Not a pro and certainly not agreeing with any claim that a logger falls and bucks 200 trees a day for logs, but the more experience you have the quicker you can assess a given situation.
Also not saying folks should unnecessarily speed up, however, from the videos posted from time to time there are folks that may have textbook perfect falling cuts but spend so much time at a stump that another competent faller would have 2 or 3 on the ground in the same amount of time. Usually a lot of leaning over the saw and around a partially cut stem to inspect progress that in my opinion is either unnecessary or should be done by stepping back and around the stem. Bore cut falling seems to attribute to this.

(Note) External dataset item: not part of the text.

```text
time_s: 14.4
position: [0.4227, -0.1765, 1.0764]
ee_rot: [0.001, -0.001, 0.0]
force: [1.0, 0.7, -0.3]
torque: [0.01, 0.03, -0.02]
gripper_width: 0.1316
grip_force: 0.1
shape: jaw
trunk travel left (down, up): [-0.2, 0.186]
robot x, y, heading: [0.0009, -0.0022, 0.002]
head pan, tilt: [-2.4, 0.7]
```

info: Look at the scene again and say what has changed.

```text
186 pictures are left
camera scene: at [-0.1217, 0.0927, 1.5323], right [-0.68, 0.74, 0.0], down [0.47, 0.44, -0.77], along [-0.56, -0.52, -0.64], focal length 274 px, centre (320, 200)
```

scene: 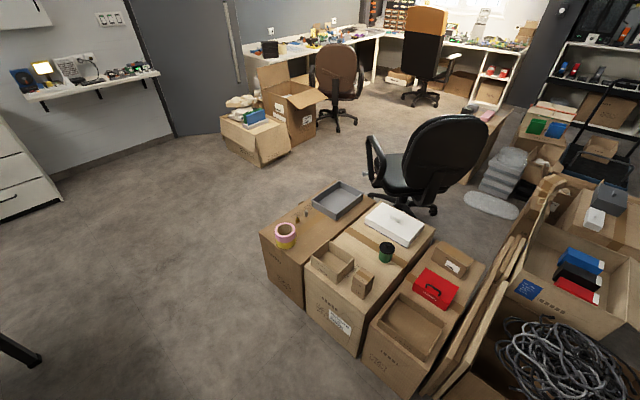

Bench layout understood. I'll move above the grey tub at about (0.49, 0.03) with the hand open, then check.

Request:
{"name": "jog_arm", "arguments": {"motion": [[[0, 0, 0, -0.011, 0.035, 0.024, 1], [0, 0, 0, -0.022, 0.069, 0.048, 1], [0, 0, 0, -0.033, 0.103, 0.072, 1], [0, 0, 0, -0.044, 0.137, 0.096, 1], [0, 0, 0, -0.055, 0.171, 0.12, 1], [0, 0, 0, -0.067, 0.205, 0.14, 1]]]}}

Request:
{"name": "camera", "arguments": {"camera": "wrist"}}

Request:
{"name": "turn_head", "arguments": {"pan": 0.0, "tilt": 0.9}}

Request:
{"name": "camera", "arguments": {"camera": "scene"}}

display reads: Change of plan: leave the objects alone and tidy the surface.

With experience, one should have a good feel for where the bar is in relation to the hinge regardless of your falling methodology.
Ron
I do find it silly when the bar is long enough to constantly be peeking at the off side, however, on bigger trees or when the bar just isn't enough, I end up cutting by brail a lot, sure its easy enough to walk over to the off side and nip the corner, but thats also wasted motion, its easier to peek over and check progress...
As for limbing, it can be just as dangerous as falling, pretty much every time i've been around someone thats gotten cut by a saw, its from limbing and generally with a saw that is small, more often then not cowboy homeowners that insist on "helping" and "proving" they are just as fast with a small saw.
They are only faster because they are in my ******* way...
the benefit of using a longer bar for limbing is that the bar will more likely hit dirt before hitting your foot, benefit of using the bigger power head is powering through bigger limbs like butter, sure its heavier, but it not that bad after a couple days, and there are several techniques that take advantage of the longer bar, least of all the ability to walk the top of a log and still hit the limbs on the side without blowing a disk, or fighting through all the slash you just created or walking a log 10' in the air... not to mention you don't have to hike back and grab a second saw to buck or fall with, you just have the one saw and in the darkness it binds them... etc...
Anyway, i've had this conversation with a whole slew of folks that "knew more then I ever will" one of them eventually ended up in litigation, he was that convinced I didn't know what I was doing.... (he refused to pay me, despite coming in a month early, and $3000 under budget... so... yeah..) one of his claims was that I would of been faster and less work to use a top handle saw to limb 4' dia cedar, one of these guys got real feckin stoned, charged out in front of me and proceeded to nearly cut his foot off with his little ms 171... He at least stopped getting in the way after that.